Application of N Fertilizers is now standard practice for the majority of cereal grain producers in the northern grain belt of eastern Australia. Much research has been conducted to investigate optimum rates of N fertiliser in cereal crops (Holford et al. 1992, Strong et al. 1996), use of N in different cereal production tillage systems (Strong 1996), and recovery of N fertiliser applied at different times and depths (Strong et al. 1992).

Strong and Cooper (1992) reported on a series of experiments conducted during 1978, 1981 and 1982 using different N application times for wheat and sorghum, however this work was influenced by relatively dry fallow and growing periods, which influenced the crop response to N.

Since 1996, the "Colonsay" long-term fertiliser experiment in the Formartin district on the Darling Downs has included treatments comparing the performance of PP and AS application at four N rates.


The experiment consists of a factorial combination of 4 N rates (0, 40, 80, 120 kg/ha/crop), applied either PP or AS, at 4 P rates (0, 10, 15, 20 kg/ha/crop). N is applied as urea (46% N) and P as triple superphosphate (20.7% P). A randomised block design with three replicates is used. Urea applied at-sowing is banded 5 cm to the side of the seed row. The soil is a black vertosol with pH (CaCl2) 7.8, CEC (cmol+/kg-1) 57, Leco C 1.35%, Leco N 0.08%.

Four cereal crops have been produced since 1996, wheat (Triticum aestivum cv. Cunningham) in 1996, grain sorghum (Sorghum bicolor Moench cv. Pacific Seeds "MR-Buster") in 1997/98, grain sorghum (Sorghum bicolor Moench cv.

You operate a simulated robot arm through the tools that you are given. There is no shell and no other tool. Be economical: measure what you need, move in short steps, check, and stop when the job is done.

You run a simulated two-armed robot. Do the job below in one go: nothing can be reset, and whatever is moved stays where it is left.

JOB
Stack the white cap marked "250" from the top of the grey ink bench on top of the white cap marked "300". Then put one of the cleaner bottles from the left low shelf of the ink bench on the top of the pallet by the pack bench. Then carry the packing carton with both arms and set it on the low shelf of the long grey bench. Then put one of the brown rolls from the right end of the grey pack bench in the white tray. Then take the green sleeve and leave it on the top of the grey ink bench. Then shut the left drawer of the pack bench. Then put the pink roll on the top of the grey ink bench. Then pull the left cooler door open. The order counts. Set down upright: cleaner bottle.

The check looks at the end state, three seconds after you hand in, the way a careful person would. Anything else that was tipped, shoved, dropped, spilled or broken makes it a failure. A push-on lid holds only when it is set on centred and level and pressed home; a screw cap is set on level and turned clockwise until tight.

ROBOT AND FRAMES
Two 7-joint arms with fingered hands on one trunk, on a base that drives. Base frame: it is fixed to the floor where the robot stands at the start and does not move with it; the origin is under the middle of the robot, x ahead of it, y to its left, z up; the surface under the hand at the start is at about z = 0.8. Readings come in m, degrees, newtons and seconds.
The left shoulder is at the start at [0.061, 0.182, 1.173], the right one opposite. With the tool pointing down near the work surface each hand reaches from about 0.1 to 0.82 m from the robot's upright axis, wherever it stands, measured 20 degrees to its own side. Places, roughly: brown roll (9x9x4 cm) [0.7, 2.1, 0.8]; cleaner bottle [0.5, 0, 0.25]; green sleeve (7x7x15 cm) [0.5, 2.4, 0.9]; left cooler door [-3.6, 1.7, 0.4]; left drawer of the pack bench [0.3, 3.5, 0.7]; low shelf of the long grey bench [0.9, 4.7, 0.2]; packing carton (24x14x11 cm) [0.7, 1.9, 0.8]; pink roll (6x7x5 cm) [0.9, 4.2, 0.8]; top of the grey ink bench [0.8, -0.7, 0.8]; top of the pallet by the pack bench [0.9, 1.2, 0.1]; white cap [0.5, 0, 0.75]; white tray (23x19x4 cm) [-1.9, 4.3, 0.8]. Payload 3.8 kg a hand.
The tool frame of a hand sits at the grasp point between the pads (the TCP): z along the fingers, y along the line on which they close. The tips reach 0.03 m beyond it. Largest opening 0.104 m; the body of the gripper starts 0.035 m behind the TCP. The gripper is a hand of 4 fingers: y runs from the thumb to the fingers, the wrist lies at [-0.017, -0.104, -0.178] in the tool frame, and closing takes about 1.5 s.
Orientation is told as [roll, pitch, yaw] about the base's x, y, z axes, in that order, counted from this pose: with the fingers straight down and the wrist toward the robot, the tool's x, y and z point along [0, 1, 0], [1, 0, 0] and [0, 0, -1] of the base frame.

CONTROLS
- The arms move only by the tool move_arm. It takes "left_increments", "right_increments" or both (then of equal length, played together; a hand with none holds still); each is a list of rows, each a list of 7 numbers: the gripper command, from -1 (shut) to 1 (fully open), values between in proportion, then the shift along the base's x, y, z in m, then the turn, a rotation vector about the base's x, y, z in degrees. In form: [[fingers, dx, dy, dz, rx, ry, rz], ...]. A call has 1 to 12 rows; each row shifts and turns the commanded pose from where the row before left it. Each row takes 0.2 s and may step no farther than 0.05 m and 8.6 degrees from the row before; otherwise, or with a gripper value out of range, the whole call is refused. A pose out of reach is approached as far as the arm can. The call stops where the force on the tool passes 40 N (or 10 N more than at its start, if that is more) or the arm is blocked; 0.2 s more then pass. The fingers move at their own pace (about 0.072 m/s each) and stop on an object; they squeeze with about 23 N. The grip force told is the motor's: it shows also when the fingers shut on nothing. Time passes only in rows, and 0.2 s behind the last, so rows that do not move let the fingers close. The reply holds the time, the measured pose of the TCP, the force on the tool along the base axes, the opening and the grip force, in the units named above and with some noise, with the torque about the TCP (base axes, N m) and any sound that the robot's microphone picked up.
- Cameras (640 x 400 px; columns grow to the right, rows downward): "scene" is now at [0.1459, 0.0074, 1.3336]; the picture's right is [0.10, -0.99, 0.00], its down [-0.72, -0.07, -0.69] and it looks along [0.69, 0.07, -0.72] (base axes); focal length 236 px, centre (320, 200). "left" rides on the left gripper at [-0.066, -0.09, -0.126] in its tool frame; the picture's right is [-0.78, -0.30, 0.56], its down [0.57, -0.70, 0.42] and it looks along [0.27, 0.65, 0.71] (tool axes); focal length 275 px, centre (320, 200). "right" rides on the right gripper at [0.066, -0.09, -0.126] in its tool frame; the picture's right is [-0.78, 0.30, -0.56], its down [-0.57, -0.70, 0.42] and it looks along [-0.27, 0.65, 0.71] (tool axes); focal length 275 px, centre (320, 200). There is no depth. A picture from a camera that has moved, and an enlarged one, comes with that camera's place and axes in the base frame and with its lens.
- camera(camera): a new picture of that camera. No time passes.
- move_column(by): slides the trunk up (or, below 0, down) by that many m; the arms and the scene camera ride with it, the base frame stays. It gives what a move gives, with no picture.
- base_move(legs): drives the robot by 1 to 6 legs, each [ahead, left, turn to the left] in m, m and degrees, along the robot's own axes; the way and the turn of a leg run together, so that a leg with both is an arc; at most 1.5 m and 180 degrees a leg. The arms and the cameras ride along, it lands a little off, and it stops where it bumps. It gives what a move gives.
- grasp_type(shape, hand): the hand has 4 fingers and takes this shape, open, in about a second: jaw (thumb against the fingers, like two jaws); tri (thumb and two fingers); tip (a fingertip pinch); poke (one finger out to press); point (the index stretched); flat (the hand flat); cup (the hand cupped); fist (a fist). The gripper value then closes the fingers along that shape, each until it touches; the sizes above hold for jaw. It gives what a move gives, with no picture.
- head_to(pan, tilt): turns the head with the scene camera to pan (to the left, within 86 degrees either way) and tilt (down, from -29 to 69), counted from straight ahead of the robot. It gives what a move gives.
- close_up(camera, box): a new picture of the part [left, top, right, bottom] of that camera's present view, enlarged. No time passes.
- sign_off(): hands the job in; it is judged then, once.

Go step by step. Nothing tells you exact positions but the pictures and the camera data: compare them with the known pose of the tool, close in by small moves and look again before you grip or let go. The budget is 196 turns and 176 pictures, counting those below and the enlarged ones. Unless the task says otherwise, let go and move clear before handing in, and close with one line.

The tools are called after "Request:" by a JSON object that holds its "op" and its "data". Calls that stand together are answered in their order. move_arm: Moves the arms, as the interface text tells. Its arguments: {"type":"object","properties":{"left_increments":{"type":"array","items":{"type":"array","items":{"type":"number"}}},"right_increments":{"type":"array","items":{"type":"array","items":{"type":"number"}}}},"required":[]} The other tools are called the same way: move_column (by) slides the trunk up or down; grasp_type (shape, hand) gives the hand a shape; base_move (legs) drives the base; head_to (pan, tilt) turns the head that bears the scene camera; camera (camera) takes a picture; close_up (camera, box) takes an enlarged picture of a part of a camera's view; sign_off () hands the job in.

Pioneer Seeds "Magnum MR") in 1998/99 and 1999/2000.

Pre-plant N applications were carried out 103 days before sowing (DBS) in 1996, 67 DBS in 1997/98, 48 DBS in 1998/99, and 165 DBS in 1999/2000. The same equipment and tines were used to apply fertiliser PP and AS. At-sowing plots were tilled when pre-plant N was applied to maintain tillage equivalence between treatments.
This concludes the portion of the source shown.